The Commonwealth is an archipelago among the Greater Antilles located between the Dominican Republic and the U.S. Virgin Islands; it includes the eponymous main island and several smaller islands, such as Mona, Culebra, and Vieques. It has roughly 3.2 million residents, and its capital and most populous city is San Juan. Spanish and English are the official languages of the executive branch of government, though Spanish predominates.
Originally populated by the indigenous Taíno people, Puerto Rico was colonized by Spain following the arrival of Christopher Columbus in 1493. It was contested by other European powers, but remained a Spanish possession for the next four centuries. Spanish rule led to the displacement and assimilation of the native population, the forced migration of African slaves, and settlement primarily from the Canary Islands and Andalusia. Within the Spanish Empire, Puerto Rico played a secondary but strategic role compared to wealthier colonies like Peru and New Spain. By the late 19th century, a distinct Puerto Rican identity began to emerge, centered around a fusion of indigenous, African, and European elements. In 1898, following the Spanish–American War, the United States acquired Puerto Rico.
Puerto Ricans have been U.S. citizens since 1917, and can move freely between the island and the mainland. However, as residents of an unincorporated territory, American citizens of Puerto Rico are disenfranchised at the national level, do not vote for the president or vice president, and generally do not pay federal income tax. However, in addition to the other four territories which send non-voting representatives to Congress, they do participate in presidential primaries.
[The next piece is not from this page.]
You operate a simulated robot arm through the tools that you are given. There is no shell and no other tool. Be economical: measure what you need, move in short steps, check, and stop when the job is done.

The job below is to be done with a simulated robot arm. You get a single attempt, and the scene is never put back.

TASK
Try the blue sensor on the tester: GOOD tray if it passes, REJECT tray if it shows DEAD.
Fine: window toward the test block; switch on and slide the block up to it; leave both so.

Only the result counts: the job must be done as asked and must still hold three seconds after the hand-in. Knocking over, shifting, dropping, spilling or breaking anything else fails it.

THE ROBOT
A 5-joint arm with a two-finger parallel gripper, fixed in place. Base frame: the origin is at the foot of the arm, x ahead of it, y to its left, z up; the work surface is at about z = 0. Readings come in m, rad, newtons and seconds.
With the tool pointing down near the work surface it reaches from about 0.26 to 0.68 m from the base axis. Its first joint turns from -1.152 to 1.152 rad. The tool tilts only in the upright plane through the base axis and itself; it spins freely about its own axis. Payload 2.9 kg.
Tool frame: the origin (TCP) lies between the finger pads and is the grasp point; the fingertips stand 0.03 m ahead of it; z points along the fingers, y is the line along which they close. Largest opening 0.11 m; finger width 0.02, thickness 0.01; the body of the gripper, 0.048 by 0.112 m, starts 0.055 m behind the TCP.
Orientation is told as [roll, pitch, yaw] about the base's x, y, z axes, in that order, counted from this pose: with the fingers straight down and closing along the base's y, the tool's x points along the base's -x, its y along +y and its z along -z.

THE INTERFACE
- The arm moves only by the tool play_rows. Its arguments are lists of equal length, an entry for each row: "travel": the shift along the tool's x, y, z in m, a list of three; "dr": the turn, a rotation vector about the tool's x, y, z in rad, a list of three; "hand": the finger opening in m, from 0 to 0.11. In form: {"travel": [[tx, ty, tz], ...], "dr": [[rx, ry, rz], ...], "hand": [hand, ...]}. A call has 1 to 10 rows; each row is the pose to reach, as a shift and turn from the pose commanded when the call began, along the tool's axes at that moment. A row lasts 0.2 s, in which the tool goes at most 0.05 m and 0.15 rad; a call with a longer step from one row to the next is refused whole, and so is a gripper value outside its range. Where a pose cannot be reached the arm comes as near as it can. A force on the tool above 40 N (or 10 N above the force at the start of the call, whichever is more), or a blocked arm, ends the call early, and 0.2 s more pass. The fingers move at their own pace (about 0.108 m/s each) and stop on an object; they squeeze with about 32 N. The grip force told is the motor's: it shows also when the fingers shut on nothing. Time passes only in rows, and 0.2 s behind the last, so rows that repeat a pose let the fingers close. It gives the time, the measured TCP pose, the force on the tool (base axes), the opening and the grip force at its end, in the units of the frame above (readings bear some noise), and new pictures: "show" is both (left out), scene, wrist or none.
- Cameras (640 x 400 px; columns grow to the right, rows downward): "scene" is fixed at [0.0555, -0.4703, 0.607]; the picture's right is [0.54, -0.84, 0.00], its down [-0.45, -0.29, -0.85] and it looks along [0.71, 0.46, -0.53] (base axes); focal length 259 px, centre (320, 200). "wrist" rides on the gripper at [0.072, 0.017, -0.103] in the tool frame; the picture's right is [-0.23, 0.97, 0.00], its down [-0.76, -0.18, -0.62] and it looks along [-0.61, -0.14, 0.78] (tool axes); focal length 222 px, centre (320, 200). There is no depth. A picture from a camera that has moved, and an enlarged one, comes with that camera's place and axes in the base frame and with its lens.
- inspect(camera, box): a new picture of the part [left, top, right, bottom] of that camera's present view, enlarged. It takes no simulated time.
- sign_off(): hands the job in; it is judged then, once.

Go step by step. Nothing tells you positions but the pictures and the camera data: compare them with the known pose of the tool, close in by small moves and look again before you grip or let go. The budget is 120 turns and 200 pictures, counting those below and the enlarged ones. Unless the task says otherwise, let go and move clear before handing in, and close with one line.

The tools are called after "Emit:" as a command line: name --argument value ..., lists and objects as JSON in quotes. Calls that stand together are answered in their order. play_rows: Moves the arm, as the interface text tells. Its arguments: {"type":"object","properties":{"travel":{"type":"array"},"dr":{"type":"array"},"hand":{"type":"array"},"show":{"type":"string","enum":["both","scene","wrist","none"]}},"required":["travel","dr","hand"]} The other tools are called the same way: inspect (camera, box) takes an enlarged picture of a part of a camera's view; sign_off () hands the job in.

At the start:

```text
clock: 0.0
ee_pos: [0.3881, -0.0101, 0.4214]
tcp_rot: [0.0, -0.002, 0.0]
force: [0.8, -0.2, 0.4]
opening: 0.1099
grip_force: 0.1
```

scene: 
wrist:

As it is not a state, Puerto Rico does not have a vote in the U.S. Congress, which governs it under the Puerto Rico Federal Relations Act of 1950. Puerto Rico is represented federally solely by one non-voting member of the House called a Resident Commissioner. The U.S. Congress approved a local constitution in 1952, allowing U.S. citizens residing on the Island to elect a governor. Puerto Rico's current and future political status has consistently been a matter of significant debate.
Beginning in the mid-20th century, the U.S. government, together with the Puerto Rico Industrial Development Company, launched a series of economic projects to develop Puerto Rico into an industrial high-income economy. It is classified by the International Monetary Fund as a developed jurisdiction with an advanced, high-income economy; it ranks 40th on the Human Development Index. The main drivers of Puerto Rico's economy are manufacturing followed by the service industry.